The total hierarchy of AC classes is defined as

${\mbox{AC}}=\bigcup _{i\geq 0}{\mbox{AC}}^{i}$

Relation to NC

The AC classes are related to NC, ACC, and TC classes. For each i, we have^[2]

{\mathsf {NC}}^{i}\subseteq {\mathsf {AC}}^{i}\subseteq {\mathsf {ACC}}^{i}\subseteq {\mathsf {TC}}^{i}\subseteq {\mathsf {NC}}^{i+1}.

As an immediate consequence of this, we have that NC = AC = ACC = TC.^[3]

We have ${\mathsf {NC}}^{0}\subsetneq {\mathsf {AC}}^{0}\subsetneq {\mathsf {ACC}}^{0}$ . Specifically, PARITY is in ${\mathsf {ACC}}^{0}$ but not in ${\mathsf {AC}}^{0}$ .^[4] And since NC requires bounded fan-in, any function of type $\{0,1\}^{n}\to \{0,1\}$ whose output depends on more than $O(1)$ inputs is beyond ${\mathsf {NC}}^{0}$ . In particular, the unbounded fan-in OR is beyond ${\mathsf {NC}}^{0}$ .

In detail, define $f_{n}:\{0,1\}^{n}\to \{0,1\}$ by $f_{n}(x_{1},\dots ,x_{n})=\sum _{i}x_{i}\mod 2$ . Then it requires $\Omega (2^{\frac {n^{1/d}}{16}})$ gates to be computed by a ${\mathsf {AC}}^{0}$ circuit with depth $\leq d$ .^[5]

Variations

The power of the AC classes can be affected by adding additional gates.

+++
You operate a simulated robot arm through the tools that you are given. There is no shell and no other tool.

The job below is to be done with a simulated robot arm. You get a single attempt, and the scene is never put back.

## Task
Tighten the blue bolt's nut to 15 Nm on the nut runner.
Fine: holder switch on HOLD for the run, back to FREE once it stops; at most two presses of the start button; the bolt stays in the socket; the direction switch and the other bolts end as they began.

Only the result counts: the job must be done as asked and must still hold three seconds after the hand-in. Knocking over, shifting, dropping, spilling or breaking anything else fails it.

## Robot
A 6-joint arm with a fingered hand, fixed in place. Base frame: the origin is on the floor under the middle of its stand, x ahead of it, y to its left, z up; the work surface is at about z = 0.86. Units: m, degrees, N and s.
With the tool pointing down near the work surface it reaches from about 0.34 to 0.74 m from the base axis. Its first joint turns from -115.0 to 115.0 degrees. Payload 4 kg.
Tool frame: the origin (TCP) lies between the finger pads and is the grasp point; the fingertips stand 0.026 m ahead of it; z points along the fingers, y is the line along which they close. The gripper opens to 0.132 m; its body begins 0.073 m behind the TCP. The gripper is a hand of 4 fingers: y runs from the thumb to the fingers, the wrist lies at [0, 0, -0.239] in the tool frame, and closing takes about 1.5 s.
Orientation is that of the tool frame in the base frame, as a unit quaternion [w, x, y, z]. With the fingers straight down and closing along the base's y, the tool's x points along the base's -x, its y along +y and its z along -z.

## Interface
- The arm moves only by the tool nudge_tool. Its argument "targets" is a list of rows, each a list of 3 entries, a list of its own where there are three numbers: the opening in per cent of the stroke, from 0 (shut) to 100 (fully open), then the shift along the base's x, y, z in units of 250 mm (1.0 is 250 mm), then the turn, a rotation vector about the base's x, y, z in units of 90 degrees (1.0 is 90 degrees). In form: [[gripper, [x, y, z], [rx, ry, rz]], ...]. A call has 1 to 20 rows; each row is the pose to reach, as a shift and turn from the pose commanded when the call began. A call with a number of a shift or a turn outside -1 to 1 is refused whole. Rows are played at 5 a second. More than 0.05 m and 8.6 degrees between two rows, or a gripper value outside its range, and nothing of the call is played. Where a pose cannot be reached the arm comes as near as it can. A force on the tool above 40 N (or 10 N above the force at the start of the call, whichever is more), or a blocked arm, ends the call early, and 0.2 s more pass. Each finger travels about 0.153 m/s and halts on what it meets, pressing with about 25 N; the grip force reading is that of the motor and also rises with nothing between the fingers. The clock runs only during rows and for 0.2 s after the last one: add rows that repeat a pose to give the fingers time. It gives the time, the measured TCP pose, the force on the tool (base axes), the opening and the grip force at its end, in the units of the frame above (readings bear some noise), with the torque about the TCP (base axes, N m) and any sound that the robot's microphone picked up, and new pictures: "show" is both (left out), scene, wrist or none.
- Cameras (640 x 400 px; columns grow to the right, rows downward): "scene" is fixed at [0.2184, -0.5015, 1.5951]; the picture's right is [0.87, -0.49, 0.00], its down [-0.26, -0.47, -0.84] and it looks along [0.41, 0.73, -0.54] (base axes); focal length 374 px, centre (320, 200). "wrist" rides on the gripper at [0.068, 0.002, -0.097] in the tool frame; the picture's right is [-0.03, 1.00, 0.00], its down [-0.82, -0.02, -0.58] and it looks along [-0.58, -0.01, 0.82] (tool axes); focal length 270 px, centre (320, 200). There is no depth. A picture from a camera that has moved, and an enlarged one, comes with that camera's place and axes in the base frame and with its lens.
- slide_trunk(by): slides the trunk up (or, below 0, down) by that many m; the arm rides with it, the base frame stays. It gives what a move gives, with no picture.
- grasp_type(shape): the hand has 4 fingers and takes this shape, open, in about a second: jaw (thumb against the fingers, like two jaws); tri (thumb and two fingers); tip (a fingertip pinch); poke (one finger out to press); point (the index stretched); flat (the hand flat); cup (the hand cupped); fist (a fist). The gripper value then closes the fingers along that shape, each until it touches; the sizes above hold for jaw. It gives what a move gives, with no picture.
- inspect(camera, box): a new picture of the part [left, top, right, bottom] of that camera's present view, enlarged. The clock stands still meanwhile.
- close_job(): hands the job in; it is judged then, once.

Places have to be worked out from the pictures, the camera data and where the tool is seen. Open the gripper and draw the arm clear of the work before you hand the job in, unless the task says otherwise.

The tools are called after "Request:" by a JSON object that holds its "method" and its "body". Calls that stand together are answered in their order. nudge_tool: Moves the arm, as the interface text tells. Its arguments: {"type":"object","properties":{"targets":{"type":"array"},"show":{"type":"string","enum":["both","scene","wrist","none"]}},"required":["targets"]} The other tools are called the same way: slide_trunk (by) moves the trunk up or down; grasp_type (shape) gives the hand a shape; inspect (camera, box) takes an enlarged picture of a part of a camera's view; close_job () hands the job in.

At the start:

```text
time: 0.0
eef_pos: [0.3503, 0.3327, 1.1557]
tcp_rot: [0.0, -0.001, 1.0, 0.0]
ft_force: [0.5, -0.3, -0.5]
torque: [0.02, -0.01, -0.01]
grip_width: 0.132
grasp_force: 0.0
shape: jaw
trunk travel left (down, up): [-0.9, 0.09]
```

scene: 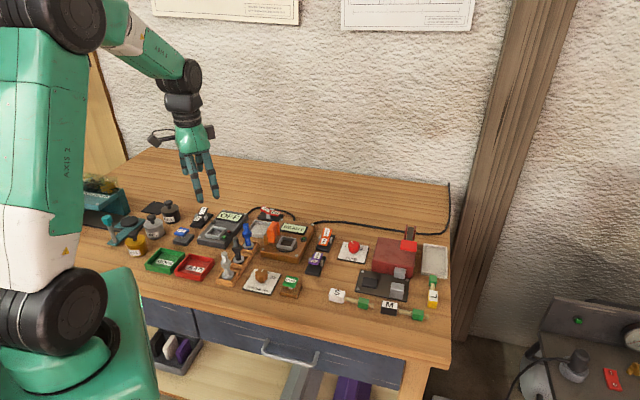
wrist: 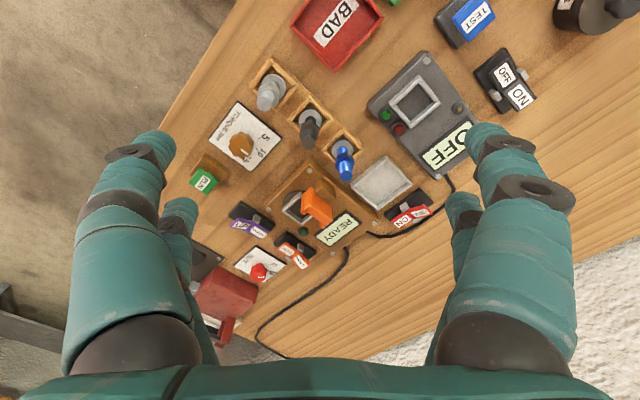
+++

If we add gates which calculate the modulo operation for some modulus m, we have the classes ACCⁱ[m].^[3]

Notes

^ Regan (1999), p. 27-18.
^ Clote & Kranakis (2002), p. 437; Arora & Barak (2009), p. 118.
^ ^a ^b Clote & Kranakis (2002), p. 12.
^ Razborov (1987).
^ Pitassi (2015).

References

Arora, Sanjeev; Barak, Boaz (2009), Computational Complexity: A Modern Approach, Cambridge University Press, ISBN 978-0-521-42426-4, Zbl 1193.68112
Clote, Peter; Kranakis, Evangelos (2002), Boolean Functions and Computation Models, Texts in Theoretical Computer Science: An EATCS Series, Berlin: Springer-Verlag, ISBN 3-540-59436-1, Zbl 1016.94046
Pitassi, Toniann (Fall 2015), "Lecture #8" (PDF), CS 2401 – Introduction to Complexity Theory, University of Toronto
Razborov, A. A. (April 1987), "Lower bounds on the size of bounded depth circuits over a complete basis with logical addition", Mathematical Notes of the Academy of Sciences of the USSR, 41 (4): 333–338, doi:10.1007/BF01137685, ISSN 0001-4346
Regan, Kenneth W. (1999), "Complexity classes", Algorithms and Theory of Computation Handbook, CRC Press.
Vollmer, Heribert (1998), Introduction to circuit complexity. A uniform approach, Texts in Theoretical Computer Science, Berlin: Springer-Verlag, ISBN 3-540-64310-9, Zbl 0931.68055

[FOOTNOTERegan199927-18-1] Regan (1999), p. 27-18.

[2] Clote & Kranakis (2002), p. 437; Arora & Barak (2009), p. 118.

[FOOTNOTECloteKranakis200212-3] Clote & Kranakis (2002), p. 12.

[FOOTNOTERazborov1987-4] Razborov (1987).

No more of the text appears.